Misfit Monochromes
Kimiko Yoshida’s face practically disappears into a black background—her eyes and lips being the only clearly discernible features. Painted a dusky gold, her lips perfectly match the intricate headdress she wears in 01 Painting (Goddess of War Athena), a large-scale photograph that references Gustav Klimt’s renowned “Pallas Athene.” Like a monk repeating a mantra, Yoshida’s work has repeated the same basic formal elements for nearly a decade: a figure dissolves into a monochrome background. Yet like a mantra, the work gains urgency with its repetition, becoming richer and fuller in each new permutation.
Yoshida moved to France from her native Japan in the mid ’90s and continued her advanced study of photography at École Nationale Supérieure de la Photographie. She is quite public about the fact that she left Japan to escape what she refers to as the “mortifying servitude and humiliating fate of Japanese women,” and has described her often-ghostly monochromes as “a feminist stance of protest.”
At first glance, one can draw comparisons to the work of artists like Cindy Sherman and the Surrealist photographer Claude Cahun, both of whom have used the medium of photography as a method of exploring personal identity, social codes and larger issues of representation. Like Sherman and Cahun, Yoshida possesses an uncanny ability to reinvent herself through the medium of self-portraiture. Yet despite the elaborate costumes and makeup, her practice does not concern itself with a continual alteration of identity. Yoshida writes in her artist statement, “There is no search for identity in my work. I know that identity doesn’t exist. There are only infinite layers of me. If I peel them back, like the skin of an onion, there will be nothing underneath.”
Yoshida refers to her practice as a “ceremony of disappearance” and draws from a rich lexicon of historical, literary and mythological references to create complex and intimate tableaux in which she stages her own dissolution. In The Sakura Bride,” only Yoshida’s chin and mouth are visible behind a geometric cascade of hair. The pale rose-colored monochromatic wash imbues the image with a feeling of fragility and evanescence: blink and one might miss it.
“Kimiko doesn’t want to make self-portraits,” insists Jean-Michel Ribettes, Yoshida’s husband and collaborator, himself an independent curator and Lacanian psychoanalyst, who acted as a translator for our interview. “These images say something about representation through what is lacking in representation, through absence.”

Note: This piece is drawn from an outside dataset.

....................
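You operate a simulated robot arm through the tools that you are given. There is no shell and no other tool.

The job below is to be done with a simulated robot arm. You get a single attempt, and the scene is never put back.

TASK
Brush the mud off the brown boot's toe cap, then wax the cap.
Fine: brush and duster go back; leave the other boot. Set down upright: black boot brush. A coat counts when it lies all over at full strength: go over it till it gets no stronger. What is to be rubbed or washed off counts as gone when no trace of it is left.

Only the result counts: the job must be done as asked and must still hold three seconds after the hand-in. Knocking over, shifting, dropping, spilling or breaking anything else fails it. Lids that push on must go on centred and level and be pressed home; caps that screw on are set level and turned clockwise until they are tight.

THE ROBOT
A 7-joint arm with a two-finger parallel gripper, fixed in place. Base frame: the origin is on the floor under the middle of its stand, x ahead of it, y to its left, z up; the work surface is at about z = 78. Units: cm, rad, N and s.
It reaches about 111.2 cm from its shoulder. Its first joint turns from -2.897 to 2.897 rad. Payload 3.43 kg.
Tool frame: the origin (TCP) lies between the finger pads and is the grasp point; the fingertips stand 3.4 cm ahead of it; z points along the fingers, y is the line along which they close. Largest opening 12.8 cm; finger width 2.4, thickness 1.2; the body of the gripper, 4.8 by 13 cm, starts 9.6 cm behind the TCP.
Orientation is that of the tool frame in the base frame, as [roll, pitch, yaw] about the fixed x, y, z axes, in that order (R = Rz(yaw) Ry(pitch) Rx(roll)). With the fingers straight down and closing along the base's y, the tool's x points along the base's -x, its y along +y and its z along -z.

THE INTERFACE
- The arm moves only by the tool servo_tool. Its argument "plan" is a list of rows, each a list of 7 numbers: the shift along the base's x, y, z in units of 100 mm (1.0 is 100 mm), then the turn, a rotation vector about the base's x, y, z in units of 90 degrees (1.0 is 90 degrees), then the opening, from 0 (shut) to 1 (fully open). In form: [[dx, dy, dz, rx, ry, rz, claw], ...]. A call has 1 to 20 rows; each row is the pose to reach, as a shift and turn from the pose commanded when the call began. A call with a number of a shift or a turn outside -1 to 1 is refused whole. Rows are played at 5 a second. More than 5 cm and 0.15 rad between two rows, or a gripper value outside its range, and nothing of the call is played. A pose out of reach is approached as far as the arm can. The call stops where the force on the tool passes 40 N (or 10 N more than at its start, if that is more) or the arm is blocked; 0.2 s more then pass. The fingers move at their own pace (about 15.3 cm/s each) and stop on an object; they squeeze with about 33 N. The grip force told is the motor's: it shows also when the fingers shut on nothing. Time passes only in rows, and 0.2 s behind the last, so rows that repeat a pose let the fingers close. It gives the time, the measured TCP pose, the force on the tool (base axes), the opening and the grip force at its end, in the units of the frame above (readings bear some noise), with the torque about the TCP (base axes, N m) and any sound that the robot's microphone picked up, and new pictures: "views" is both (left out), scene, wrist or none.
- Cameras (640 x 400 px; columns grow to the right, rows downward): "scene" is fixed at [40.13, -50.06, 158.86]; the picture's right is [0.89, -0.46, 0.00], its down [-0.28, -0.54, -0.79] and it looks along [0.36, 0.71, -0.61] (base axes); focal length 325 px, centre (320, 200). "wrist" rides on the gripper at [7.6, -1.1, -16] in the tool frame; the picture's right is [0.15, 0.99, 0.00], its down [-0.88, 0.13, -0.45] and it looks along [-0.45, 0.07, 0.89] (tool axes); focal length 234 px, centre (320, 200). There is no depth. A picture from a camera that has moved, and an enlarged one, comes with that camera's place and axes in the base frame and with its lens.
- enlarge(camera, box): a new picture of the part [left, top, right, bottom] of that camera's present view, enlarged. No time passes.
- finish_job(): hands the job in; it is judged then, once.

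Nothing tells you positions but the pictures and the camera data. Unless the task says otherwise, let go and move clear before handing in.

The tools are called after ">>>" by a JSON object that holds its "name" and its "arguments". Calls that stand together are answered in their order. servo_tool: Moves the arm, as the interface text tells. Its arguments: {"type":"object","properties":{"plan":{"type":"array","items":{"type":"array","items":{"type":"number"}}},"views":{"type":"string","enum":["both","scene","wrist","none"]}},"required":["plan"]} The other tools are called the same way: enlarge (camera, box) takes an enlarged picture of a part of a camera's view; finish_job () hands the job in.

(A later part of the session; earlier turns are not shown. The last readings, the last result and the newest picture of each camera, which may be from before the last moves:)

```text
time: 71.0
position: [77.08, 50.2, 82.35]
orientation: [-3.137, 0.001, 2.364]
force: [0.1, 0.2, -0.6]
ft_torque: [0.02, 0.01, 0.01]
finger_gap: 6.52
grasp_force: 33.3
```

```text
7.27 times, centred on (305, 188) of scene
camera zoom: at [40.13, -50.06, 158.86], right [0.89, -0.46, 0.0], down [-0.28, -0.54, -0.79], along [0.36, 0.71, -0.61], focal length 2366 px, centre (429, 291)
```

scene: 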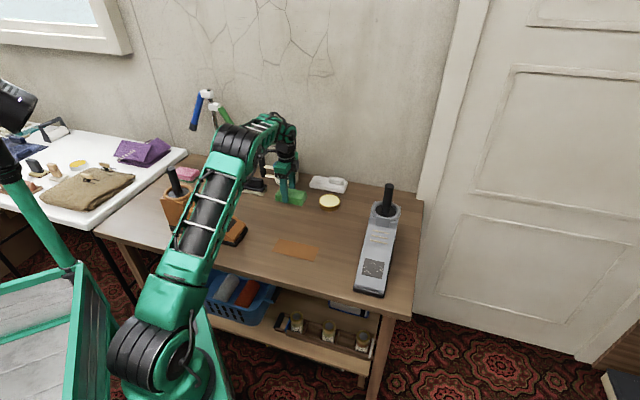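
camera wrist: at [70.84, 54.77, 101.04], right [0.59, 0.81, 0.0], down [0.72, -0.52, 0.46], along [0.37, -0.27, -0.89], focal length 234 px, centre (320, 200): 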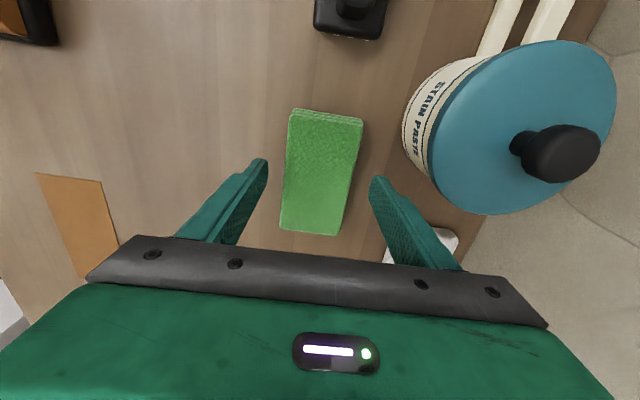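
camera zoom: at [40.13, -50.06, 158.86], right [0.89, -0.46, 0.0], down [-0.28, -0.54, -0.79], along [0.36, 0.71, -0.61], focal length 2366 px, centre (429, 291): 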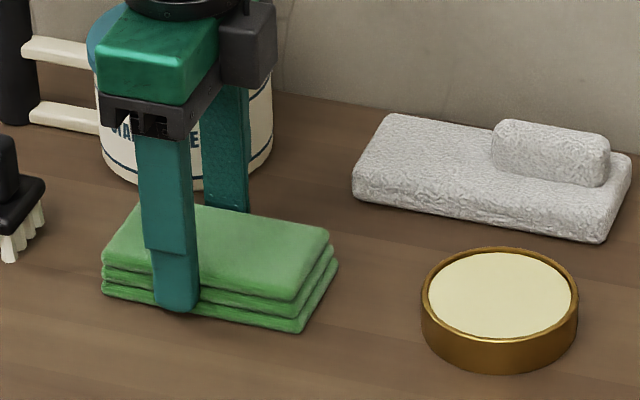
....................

Yoshida explores this idea through her ongoing relationship with the monochrome. These minimal, yet evocative swathes of color compete with even the most ornate of Yoshida’s costumes. According to her, “The monochrome is a pure figure of duration wherein all imagery and all narrative are dissolved. Here, before the infinite color, the gaze is exposed to the infiniteness of time. This paradoxical representation is presented each time like an impossibility, a powerlessness, and a precariousness. It is this effect of incompleteness which gives the idea of a rigorous unrepresentable, unlocatable space, the idea of a space beyond the image where representation exceeds the space of representation.” Indeed, it is the traces of presence in Yoshida’s photographs that give them their melancholy tug, and mysterious beauty. Some small trace is always revealed, at the brink of the figure’s disappearance, usually the eyes or lips coordinating with background or costume, sometimes only the traces of her facial features barely visible through undulating folds of fabric enveloping her head. To achieve this affect, Yoshida will spend hours working in her studio: always without an assistant and always using analogue techniques. “It’s all bricolage,” laughs Ribettes, “we do it all ourselves, without stylists, makeup artists or photoshop. It’s all direct shooting and what doesn’t come from a museum, Kimiko makes herself.”
Yoshida’s technical process clearly reflects her conceptual intent. Her portraits are lit using Tungsten lighting commonly used for still life photography. “The work is not self-portraiture, they are still lifes,” Ribettes explains. “Many of them are rooted in funerary ritual, where the origins of art and painting in particular comes from. Kimiko always says ‘I am not shooting myself; I am shooting a corpse.’”
While this may sound morbid, it’s anything but. Rather than concerning herself with the surface relation between things and identity, Yoshida explores the spaces in between, and proposes a dialectic of transformation and obliteration.